Habe mir zudem mal ein paar Videos angeguckt, in denen einige der Protestanten Stellung nahmen und was sie da teilweise für Müll erzählten, konnte man sich kaum noch mit anhören. Stellen sich als Freiheitskämpfer dar, klagen über alles und jeden, weil sie schlecht behandelt wurden, aber brachten keinen einzigen Grund, warum sie selbst zuvor so gehandelt hatten.

Mir kamen die Leute jedenfalls mit ihrer Art sich als unverkannte Helden darzustellen sehr unsympathisch rüber...

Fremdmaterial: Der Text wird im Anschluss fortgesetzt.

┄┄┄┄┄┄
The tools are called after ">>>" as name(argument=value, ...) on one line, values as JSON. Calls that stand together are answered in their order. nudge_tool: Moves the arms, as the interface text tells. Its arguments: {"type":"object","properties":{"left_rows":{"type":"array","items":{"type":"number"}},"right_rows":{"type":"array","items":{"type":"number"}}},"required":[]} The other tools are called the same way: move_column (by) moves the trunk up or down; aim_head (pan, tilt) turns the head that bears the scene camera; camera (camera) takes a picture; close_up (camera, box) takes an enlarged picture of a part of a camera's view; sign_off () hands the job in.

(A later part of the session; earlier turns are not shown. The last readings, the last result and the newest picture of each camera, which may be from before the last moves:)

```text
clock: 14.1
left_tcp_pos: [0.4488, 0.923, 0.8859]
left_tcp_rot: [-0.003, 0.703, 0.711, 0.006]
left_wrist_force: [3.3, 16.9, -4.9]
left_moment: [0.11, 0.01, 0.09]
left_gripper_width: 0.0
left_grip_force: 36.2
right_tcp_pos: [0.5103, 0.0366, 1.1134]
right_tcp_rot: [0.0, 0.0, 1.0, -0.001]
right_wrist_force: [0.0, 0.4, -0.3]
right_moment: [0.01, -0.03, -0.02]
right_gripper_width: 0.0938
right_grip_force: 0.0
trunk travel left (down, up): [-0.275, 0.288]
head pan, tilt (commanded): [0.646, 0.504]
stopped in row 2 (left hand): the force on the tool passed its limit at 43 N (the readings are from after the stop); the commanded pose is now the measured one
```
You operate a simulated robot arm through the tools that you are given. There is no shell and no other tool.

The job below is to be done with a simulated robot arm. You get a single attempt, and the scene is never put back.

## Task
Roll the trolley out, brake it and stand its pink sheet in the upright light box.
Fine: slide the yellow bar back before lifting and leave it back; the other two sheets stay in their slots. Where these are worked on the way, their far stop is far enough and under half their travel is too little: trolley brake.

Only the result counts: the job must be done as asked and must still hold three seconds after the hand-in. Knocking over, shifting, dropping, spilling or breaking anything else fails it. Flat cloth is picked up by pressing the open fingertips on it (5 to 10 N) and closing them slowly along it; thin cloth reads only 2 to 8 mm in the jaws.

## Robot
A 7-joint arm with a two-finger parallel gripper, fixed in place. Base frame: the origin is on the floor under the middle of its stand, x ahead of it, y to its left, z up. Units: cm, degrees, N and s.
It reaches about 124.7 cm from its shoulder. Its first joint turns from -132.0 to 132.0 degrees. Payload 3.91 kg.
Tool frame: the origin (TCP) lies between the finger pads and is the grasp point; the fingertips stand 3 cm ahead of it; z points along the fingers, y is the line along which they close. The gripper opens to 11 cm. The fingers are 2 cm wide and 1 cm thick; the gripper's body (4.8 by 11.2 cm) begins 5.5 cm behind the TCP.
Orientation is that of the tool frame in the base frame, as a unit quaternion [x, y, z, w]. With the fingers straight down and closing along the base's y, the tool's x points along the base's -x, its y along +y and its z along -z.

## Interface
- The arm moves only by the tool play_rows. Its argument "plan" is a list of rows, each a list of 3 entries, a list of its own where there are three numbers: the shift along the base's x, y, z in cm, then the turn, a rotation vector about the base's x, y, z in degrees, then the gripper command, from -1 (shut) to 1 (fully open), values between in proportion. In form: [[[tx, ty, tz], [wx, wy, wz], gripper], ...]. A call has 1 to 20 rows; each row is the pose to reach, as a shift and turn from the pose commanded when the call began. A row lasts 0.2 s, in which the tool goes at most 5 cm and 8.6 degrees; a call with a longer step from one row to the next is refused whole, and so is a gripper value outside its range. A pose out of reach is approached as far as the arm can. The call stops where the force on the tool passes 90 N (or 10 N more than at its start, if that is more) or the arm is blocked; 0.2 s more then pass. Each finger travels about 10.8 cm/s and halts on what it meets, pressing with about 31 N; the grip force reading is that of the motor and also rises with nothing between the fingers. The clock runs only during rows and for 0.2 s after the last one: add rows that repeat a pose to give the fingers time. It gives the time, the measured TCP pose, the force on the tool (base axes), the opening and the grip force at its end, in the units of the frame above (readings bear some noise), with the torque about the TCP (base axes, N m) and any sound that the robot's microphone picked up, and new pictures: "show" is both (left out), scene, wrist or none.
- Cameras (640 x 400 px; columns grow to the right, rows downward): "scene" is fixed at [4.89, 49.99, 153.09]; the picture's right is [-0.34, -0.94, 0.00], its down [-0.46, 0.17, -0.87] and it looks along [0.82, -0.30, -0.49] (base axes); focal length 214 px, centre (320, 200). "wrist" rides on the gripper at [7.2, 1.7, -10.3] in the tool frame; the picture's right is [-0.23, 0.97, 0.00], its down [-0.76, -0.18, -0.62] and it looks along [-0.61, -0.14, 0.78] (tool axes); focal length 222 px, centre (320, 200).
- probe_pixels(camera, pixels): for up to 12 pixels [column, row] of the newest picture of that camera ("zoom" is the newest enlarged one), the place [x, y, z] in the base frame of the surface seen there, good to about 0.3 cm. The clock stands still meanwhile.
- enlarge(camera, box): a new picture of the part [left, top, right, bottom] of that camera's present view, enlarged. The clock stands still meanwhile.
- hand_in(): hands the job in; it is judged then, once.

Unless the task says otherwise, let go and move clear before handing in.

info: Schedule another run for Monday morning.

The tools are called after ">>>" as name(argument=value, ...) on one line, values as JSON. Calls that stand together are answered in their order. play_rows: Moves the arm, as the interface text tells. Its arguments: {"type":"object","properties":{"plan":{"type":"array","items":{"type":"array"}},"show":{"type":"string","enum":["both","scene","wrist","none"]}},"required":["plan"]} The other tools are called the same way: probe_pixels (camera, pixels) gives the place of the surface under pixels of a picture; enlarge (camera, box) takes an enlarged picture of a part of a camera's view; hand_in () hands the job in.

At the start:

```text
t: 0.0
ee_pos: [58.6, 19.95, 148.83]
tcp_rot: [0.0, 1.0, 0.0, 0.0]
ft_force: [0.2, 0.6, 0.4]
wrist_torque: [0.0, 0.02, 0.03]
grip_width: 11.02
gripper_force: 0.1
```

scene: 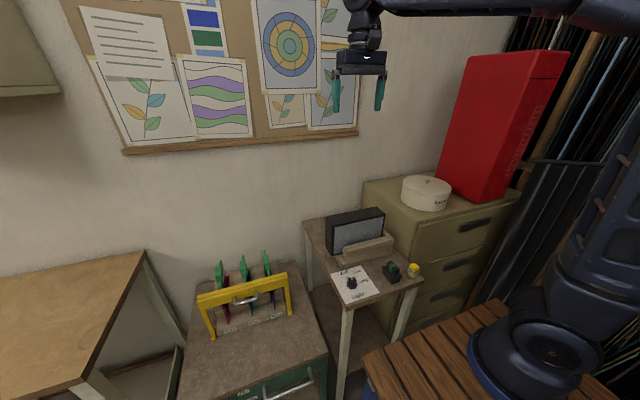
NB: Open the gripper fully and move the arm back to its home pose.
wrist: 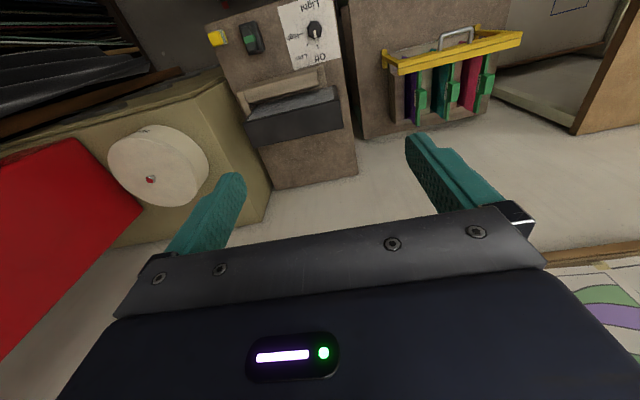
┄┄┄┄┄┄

Im Bus hatte ich ebenfalls so ein kleines Erlebnis. Zwei Studentinnen unterhielten sich darüber, wie dumm sie die angewandten Streikmaßnahmen fanden und natürlich meldete sich promt eine andere Studentin mit "Da muss ich aber mal was dazu sagen. Ich war ja auch bei dem Streit und so schlimm war das ja gar nicht...." laberte dann noch die restlichen 5 Minuten darüber, wie falsch das alle verstehen würden und wie autonom sie doch in dem Casino die Tage verharren konnten und dort regelrecht eine neue und viel bessere soziale Gesellschaft gründen konnten. =__= Da konnte einem echt die Galle hochkommen.

Hast du eigentlich von den Mails eines W. an die Japanologie-Fachschaft was mitbekommen? Ebenfalls so ein Kandidat.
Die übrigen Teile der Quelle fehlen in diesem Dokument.